Il documento è un vero e proprio atto di accusa nei confronti dell’Italia e del suo sistema agroalimentare con circostanziate descrizioni di situazioni ben rappresentate, purtroppo, anche in Sicilia.

Secondo l’inviata dell’Onu, infatti, metà della manodopera agricola italiana è costituita da migranti, per lo più irregolari, che sono poi i più deboli. Si tratta, spiega nel report la Elver, di manodopera “sfruttata dal sofisticato sistema alimentare dell’Italia” a cui vengono imposti orari “eccessivamente lunghi” e “salari troppo bassi per coprire i bisogni elementari”. Tutto questo perchè sono migranti senza documenti “lasciati in un limbo, senza poter accedere a lavori regolari”. Metà circa della manodopera del settore agricolo – scrive nel suo rapporto l’inviata dell’Onu – è costituita da braccianti migranti: fra i 450 mila a mezzo milione.
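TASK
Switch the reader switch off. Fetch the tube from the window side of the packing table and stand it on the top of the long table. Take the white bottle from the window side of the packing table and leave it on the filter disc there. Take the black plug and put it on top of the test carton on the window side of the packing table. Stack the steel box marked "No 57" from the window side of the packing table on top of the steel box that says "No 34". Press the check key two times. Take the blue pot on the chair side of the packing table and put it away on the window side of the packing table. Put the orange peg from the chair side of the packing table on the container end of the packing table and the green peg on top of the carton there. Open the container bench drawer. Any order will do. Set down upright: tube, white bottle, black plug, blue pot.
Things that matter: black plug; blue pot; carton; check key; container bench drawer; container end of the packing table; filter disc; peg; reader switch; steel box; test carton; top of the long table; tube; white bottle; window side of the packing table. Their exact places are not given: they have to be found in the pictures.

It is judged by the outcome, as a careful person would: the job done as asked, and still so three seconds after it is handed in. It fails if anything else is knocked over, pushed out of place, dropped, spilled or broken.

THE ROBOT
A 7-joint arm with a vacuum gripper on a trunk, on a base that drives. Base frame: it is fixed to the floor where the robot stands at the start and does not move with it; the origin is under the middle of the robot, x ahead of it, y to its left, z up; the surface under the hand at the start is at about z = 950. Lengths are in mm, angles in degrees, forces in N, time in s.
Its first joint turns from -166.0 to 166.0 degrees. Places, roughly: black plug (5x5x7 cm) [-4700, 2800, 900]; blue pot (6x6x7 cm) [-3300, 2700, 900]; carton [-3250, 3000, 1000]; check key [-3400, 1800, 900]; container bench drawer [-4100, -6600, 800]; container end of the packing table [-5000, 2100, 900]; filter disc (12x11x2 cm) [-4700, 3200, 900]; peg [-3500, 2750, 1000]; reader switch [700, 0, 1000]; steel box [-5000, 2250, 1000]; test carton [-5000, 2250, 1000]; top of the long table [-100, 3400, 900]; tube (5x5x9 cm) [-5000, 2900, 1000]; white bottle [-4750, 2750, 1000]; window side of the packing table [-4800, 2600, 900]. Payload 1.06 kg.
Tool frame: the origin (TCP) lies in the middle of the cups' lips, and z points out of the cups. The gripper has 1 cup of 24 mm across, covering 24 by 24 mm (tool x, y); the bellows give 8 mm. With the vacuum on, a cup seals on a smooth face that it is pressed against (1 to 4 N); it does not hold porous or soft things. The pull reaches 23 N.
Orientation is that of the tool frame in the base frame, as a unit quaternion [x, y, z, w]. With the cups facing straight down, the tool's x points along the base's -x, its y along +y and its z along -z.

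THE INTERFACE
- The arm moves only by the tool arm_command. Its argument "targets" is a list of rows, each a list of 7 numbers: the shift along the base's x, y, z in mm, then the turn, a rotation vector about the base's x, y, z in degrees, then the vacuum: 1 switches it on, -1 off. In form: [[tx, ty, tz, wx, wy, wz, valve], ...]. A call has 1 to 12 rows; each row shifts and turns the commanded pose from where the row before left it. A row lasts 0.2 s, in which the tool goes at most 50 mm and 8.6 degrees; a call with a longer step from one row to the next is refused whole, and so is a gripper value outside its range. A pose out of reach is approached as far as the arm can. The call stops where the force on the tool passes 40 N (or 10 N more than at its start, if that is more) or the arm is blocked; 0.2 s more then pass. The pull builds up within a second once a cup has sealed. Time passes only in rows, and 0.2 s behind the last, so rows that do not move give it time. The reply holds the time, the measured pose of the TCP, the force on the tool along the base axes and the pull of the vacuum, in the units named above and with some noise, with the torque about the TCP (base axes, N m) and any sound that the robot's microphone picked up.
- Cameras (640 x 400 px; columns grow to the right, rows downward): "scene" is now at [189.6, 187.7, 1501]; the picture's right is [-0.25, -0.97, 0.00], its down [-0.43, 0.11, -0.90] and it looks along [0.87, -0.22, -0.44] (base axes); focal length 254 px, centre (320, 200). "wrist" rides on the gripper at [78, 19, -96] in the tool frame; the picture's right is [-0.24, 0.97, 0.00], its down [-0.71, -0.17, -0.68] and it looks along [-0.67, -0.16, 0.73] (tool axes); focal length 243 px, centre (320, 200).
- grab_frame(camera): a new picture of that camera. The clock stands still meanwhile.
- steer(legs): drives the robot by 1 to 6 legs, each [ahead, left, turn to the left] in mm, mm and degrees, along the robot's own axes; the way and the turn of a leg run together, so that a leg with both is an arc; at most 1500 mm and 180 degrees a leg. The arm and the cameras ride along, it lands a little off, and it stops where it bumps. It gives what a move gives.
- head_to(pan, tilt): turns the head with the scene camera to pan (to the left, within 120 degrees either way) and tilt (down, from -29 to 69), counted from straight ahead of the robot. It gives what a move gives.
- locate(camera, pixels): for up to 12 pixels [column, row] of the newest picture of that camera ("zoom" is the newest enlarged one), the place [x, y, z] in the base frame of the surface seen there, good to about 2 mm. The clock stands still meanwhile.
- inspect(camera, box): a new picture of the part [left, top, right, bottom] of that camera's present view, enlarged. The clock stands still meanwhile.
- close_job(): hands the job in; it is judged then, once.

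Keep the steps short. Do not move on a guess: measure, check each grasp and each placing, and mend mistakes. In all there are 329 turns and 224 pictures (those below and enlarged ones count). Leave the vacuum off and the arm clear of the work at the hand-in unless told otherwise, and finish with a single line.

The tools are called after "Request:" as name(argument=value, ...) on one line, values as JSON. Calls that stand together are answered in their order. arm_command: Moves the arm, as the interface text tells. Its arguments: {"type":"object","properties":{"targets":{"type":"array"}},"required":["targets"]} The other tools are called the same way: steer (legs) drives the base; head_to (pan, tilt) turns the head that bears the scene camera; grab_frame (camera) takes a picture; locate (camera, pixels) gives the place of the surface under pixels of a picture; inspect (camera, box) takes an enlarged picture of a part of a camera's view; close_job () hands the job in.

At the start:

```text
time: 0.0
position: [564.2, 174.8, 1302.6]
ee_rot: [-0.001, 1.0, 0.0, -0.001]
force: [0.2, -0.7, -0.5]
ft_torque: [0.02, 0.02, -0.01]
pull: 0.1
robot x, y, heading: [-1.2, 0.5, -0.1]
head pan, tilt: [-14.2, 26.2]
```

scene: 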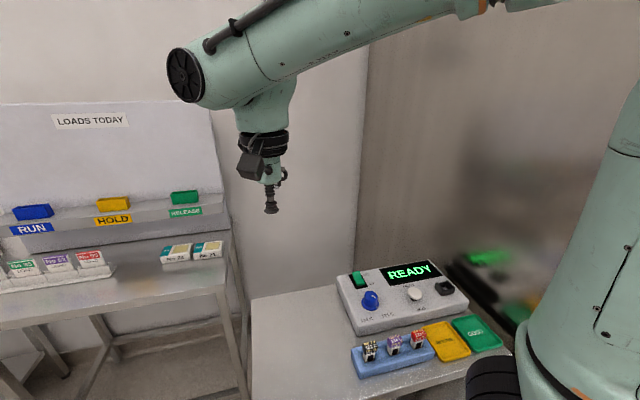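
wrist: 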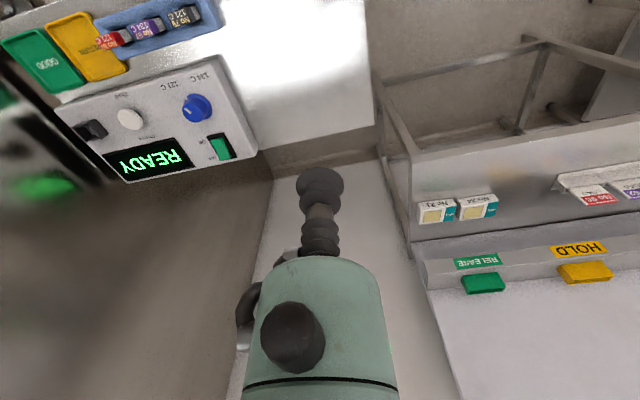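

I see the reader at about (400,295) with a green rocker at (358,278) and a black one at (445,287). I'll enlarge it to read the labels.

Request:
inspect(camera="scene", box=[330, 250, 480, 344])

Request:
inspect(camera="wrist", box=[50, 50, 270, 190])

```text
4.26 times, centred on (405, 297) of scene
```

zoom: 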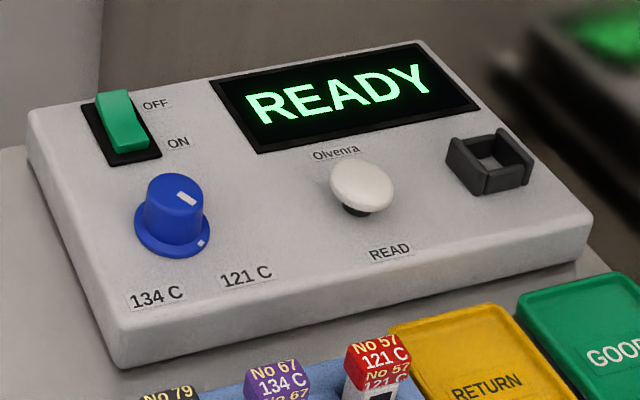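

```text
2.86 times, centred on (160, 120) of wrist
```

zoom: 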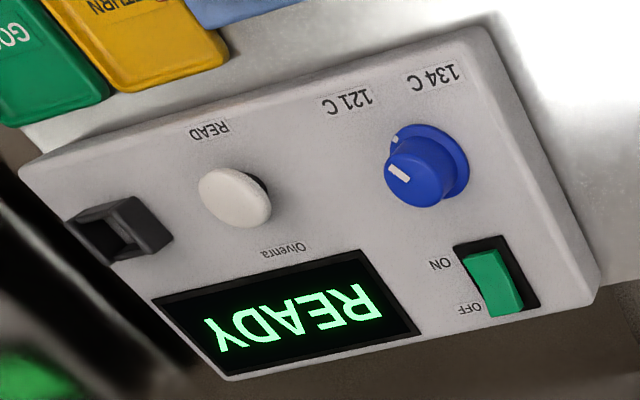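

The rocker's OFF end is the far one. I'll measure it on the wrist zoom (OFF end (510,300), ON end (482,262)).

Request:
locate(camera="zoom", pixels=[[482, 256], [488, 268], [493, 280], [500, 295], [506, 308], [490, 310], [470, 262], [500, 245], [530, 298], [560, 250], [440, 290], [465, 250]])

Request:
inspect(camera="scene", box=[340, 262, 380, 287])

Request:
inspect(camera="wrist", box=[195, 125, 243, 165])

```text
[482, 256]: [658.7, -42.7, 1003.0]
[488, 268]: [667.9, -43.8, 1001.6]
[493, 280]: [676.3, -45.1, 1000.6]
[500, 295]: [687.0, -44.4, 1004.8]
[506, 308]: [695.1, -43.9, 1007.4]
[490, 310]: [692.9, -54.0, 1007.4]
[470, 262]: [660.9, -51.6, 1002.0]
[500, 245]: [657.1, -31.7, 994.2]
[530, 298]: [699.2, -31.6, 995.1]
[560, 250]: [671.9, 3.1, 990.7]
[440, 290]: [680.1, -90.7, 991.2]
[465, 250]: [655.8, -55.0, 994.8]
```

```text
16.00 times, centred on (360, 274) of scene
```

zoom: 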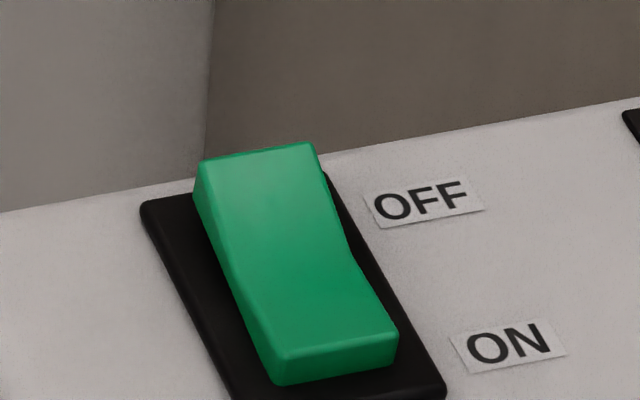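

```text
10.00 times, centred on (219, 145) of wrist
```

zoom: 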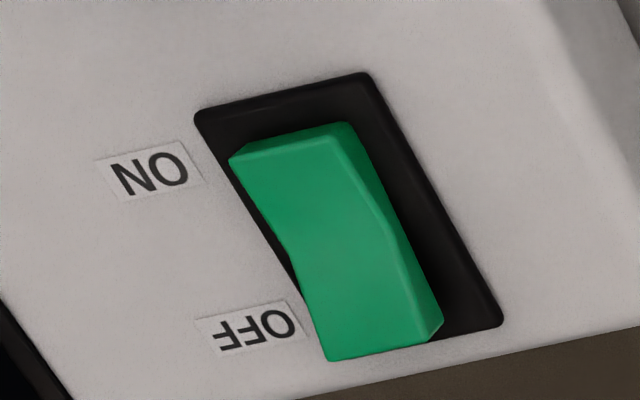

Ed è proprio in agricoltura, viene sottolineato, che lavora “la più elevata quota di lavoratori irregolari in relazione al numero totale di impiegati nel settore”. Il riferimento al caporalato, poi, non poteva mancare. «Lavoratori stagionali e non stagionali – afferma Elver – trovano spesso nel sistema del caporalato la sola possibilità di vendere la loro manodopera e di ottenere una paga». Nel caso dei migranti irregolari, poi, viene ricordato come lavorino praticamente sotto ricatto, con la “minaccia costante di perdere il lavoro, di venire rimpatriati con la forza o di diventare oggetto di violenza fisica e morale”.

L’inviata delle Nazioni Unite si sofferma anche sulle storture del sistema che colpiscono i piccoli agricoltori: «Malgrado un Pil stimato di circa 2.200 miliardi di dollari, imprese innovative rinomate nel mondo, un vasto settore agricolo e un’industria manifatturiera moderna, i lavoratori e piccoli agricoltori portano un pesante fardello e sono sfruttati dalla sofisticata industria alimentare italiana».

Lo sfruttamento della manodopera “non è l’unico modo in cui l’illegalità invade la filiera alimentare italiana”, scrive Elver, che parla di “prodotti contaminati abbandonati nelle aree rurali, bruciati o versati nei fiumi; di mercati all’ingrosso in cui gli agricoltori sono costretti ad accettare prezzi così bassi da metterne in gioco la sopravvivenza; dell’acquisto di terra con soldi denaro frutto di attività illegali; dell’uso frequente di fertilizzanti contraffati o tossici, spesso distribuiti da lavoratori senza conoscenze né misure di sicurezza“.

Nell’evidenziare l’esistenza di pratiche scorrette nella vendita di prodotti agricoli (le aste al doppio ribasso sono tra queste, ma non sono le sole), l’inviato delle nazioni Unite sostiene che “chi lavora i prodotti non è in grado di offrire ai produttori un prezzo equo per le materie prime. Di conseguenza, i produttori sono costretti a prendere scorciatoie che aumentano la produzione (es. uso aggressivo di pesticidi) o riducono i costi di produzione (es. abbassando gli stipendi per i lavoratori agricoli, ai quali offrono molto meno del salario minimo concordato dalla legge)».

Proprio la Sicilia, poi, ha offerto all’Onu l’occasione di verificare come i pagamenti diretti della Pac possano diventare una ghiotta occasione per la criminalità organizzata. È bastato raccontarle dei 94 arresti operati lo scorso 15 gennaio dei soggetti coinvolti in una maxifrode sui fondi Ue basata su sistemi illegali, ampie complicità e perfino estorsioni.

Analisi impietosa anche per la rappresentanza: «Gli agricoltori – afferma nel report la Elver – sono rappresentati da diverse importanti organizzazioni e sindacati per agricoltori, che fungono da intermediari tra gli agricoltori e lo Stato. Tuttavia, diversi incontri con agricoltori e ricercatori agricoli hanno rivelato che queste stesse organizzazioni spesso non riescono a rappresentare correttamente le esigenze degli agricoltori».